The S&P BSE Sensex fell 0.22% or 79 points to 35,159 and the NSE Nifty 50 Index declined 0.12% or 13 points to 10,585.
Nine of 19 sector gauges compiled by the BSE ended lower led by the S&P BSE IT Index’s 1.2% drop. On the other hand, the S&P BSE Healthcare Index was the top gainer, up 1.08%.
Mid- and small-cap shares witnessed buying interest as the S&P BSE MidCap Index rose 0.7% and the S&P BSE SmallCap Index climbed 0.6%.
Software services exporter Infosys was the biggest drag on the NSE index with a drop of 2.4%. Larger rival Tata Consultancy Services fell 1.7%.
Oil-to-retail conglomerate Reliance Industries dropped 1.6%. Private-sector lender Yes Bank rose 5.5% to its best close since mid-October, and was the biggest boost.
Meanwhile yields on 10-year government bond declined nearly 3 basis points while the rupee strengthened against US dollar yesterday due to continued fall in crude oil prices and Reserve Bank of India’s liquidity support via a series of open market operations.
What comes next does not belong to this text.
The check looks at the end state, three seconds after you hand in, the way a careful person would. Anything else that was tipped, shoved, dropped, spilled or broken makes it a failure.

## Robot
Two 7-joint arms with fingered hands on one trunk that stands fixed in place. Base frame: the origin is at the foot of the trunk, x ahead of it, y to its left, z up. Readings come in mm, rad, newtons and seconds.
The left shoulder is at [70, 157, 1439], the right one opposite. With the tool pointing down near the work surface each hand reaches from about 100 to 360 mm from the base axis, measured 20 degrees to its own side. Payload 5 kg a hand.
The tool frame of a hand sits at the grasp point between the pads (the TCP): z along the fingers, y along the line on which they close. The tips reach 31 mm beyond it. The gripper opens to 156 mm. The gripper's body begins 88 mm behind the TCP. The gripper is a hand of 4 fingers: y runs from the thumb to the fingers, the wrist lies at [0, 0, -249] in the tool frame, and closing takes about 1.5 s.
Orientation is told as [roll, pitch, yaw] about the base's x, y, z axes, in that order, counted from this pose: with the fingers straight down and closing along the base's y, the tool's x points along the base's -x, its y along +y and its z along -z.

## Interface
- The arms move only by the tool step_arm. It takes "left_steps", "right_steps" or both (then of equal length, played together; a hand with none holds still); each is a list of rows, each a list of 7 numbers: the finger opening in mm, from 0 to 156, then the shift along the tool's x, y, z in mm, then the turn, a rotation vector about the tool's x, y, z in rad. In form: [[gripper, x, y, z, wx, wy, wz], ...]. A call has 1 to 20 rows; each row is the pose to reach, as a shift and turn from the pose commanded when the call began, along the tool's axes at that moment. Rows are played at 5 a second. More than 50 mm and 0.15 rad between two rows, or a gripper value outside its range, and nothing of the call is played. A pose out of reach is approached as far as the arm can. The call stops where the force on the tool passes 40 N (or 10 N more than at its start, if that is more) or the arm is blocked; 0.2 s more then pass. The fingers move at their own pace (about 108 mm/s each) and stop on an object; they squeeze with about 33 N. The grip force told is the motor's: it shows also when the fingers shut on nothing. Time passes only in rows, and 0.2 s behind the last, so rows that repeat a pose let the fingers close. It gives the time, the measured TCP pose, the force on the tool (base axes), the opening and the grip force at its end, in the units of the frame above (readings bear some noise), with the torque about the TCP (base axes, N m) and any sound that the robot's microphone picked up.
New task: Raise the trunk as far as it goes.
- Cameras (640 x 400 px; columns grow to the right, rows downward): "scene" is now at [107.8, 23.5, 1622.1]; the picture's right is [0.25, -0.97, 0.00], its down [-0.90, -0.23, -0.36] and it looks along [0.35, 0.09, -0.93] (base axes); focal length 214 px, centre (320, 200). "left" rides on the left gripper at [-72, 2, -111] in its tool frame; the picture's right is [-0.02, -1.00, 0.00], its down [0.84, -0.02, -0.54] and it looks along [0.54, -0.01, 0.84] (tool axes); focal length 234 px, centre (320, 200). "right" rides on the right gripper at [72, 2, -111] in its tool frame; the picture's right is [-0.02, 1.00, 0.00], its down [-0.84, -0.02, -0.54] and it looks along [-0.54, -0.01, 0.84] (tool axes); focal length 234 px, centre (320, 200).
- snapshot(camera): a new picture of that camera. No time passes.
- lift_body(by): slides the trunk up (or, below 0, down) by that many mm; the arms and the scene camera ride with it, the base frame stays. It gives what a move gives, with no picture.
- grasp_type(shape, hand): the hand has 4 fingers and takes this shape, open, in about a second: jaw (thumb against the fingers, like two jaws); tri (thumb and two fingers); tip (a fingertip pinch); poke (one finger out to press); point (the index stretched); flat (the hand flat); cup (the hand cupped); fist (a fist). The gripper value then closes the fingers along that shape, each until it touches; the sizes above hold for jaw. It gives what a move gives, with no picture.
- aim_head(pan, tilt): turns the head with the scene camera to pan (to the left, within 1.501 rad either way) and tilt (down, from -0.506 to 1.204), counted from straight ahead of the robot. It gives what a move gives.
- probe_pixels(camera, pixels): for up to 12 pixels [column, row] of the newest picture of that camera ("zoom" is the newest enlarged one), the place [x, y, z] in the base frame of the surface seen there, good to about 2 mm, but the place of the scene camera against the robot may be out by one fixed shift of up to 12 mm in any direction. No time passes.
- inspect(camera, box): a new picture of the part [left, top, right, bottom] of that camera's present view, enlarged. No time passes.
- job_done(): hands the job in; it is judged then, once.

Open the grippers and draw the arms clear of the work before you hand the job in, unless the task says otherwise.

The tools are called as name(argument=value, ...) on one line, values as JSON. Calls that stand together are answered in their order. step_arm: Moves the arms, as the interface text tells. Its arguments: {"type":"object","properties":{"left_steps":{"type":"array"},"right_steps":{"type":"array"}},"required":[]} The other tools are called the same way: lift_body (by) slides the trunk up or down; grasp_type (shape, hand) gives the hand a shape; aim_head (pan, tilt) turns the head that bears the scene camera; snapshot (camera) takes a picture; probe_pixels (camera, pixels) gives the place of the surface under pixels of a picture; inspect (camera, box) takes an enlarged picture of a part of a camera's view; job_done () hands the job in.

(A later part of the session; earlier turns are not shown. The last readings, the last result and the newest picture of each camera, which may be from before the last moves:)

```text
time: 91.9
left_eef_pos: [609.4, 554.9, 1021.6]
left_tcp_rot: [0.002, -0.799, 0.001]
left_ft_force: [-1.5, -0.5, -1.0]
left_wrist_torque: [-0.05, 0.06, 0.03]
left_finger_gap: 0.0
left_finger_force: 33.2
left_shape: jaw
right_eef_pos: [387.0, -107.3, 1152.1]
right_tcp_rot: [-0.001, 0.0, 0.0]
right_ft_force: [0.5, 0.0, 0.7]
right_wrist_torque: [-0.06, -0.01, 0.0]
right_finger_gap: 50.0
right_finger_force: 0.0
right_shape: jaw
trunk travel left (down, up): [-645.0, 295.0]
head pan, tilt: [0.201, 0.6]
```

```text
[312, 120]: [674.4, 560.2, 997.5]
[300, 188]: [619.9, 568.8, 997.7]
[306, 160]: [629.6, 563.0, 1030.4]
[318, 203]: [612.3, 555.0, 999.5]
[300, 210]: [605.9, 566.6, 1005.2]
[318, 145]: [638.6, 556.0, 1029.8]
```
This prompted FIIs to buy nearly $1.26bn in domestic debt over the last nine trading sessions (between October 24 and November 5), according to Bloomberg data.
So far this year, FIIs have offloaded $7.76bn in domestic bonds. The 10-year government bond yield stood at 7.767%, down from its previous close of 7.799%. Bond yields and prices move in opposite directions. Rupee was trading at 72.67 a dollar, up 0.46% from its Tuesday’s close of 73.01. The currency opened at 72.71 a dollar.
RBI had earlier announced Rs36,000 crore OMOs for October and Rs40,000 crore for November. Fall in crude was due to record American production, expanded inventories and waivers granted to some countries for Iranian imports.
Brent crude oil, which crossed $86 a barrel in October for the first time in nearly four years, now trades at a near three-month low, just below $71. The international benchmark has lost nearly 20% in the past one month.
“The recent softness in crude oil prices and thaw in China-US trade issues have helped improve investment sentiment for EMs and the Indian market.
However, India still has to contend with oil prices (the Iran-US sanctions issue is far from settled, in our view) and state elections (three important ones with fairly open outcomes),” said Kotak Institutional Equities.
Overnight, the Fed left interest rates unchanged and stayed on course to hike in December despite recent jitters in financial markets and criticism from President Trump that it’s tightening too fast.
So far this year, the rupee has declined 12.5% while foreign investors have sold $5.65bn in the equity markets.